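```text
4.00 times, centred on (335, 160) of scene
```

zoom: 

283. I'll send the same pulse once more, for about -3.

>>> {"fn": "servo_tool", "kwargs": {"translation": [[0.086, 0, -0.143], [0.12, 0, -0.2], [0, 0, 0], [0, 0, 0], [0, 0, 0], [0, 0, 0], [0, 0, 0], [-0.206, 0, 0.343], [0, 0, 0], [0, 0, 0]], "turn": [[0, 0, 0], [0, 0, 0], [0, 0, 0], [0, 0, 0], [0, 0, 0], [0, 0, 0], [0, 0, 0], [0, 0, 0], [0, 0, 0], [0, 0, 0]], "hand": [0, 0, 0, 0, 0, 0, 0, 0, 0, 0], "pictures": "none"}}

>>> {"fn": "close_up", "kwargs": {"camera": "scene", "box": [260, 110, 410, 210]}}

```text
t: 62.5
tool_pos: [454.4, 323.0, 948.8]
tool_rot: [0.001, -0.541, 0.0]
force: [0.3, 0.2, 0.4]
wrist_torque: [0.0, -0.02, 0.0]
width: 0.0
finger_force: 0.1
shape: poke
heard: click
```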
________________
▸ **Quoted passage**:
Offtake and Prepayment Agreement
The Amended Agreement restores the working arrangements between Premier Canmax and therefore the Force Majeure and default notices have been withdrawn by the respective parties.
The essential elements of the Amended Agreement remain the same as the original agreement entered into in August 2022, save that that the parties have agreed:
- A revised Product supply schedule (and alternative arrangements) in respect of the prepayment of US$34.6 million plus accrued interest; and - A revised hybrid pricing agreement with the payment for SC6 supplied by Premier based on the SC6 price and a profit share whereby Premier and Canmax will share in the profit from production by Canmax of Lithium Hydroxide from SC6 supplied by Premier.
________________
▸ **Exercise tasks**:
1. Your answer is an exact quotation from the quoted passage: it starts at "The essential elements" and ends at "supplied by Premier.".
2. Produce the text that comes next in the quoted passage.

▸ **Expected outputs**:
1.
The essential elements of the Amended Agreement remain the same as the original agreement entered into in August 2022, save that that the parties have agreed:
- A revised Product supply schedule (and alternative arrangements) in respect of the prepayment of US$34.6 million plus accrued interest; and - A revised hybrid pricing agreement with the payment for SC6 supplied by Premier based on the SC6 price and a profit share whereby Premier and Canmax will share in the profit from production by Canmax of Lithium Hydroxide from SC6 supplied by Premier.

2.
As Canmax is currently interested in more than 10 per cent. of the issued ordinary share capital of the Company, the Amended Agreement is a related party transaction for the purposes of Rule 13 of the AIM Rules. As previously announced, as Dr Luo Wei was nominated by Canmax as a director of the Company, he is not independent for the purposes of the AIM Rules and the Agreement has therefore been considered by the Independent Directors (being the Board other than Dr Luo Wei). The Independent Directors of the Company consider, having consulted with the Company's nominated adviser, Beaumont Cornish, that the terms of the Amended Agreement are fair and reasonable insofar as Shareholders are concerned.
The Independent Directors have in particular taken into account that the Amended Agreement provides an agreed timetable and process for the supply of Product pre-purchased under the Amended Agreement with alternative arrangements in the event of a delay in delivery, resolves the dispute between Canmax and Premier, and provides a basis for the parties to work together to resolve the plant issues at Zulu and achieve all parties' production objectives.
Further details on the Amended Agreement are set out below.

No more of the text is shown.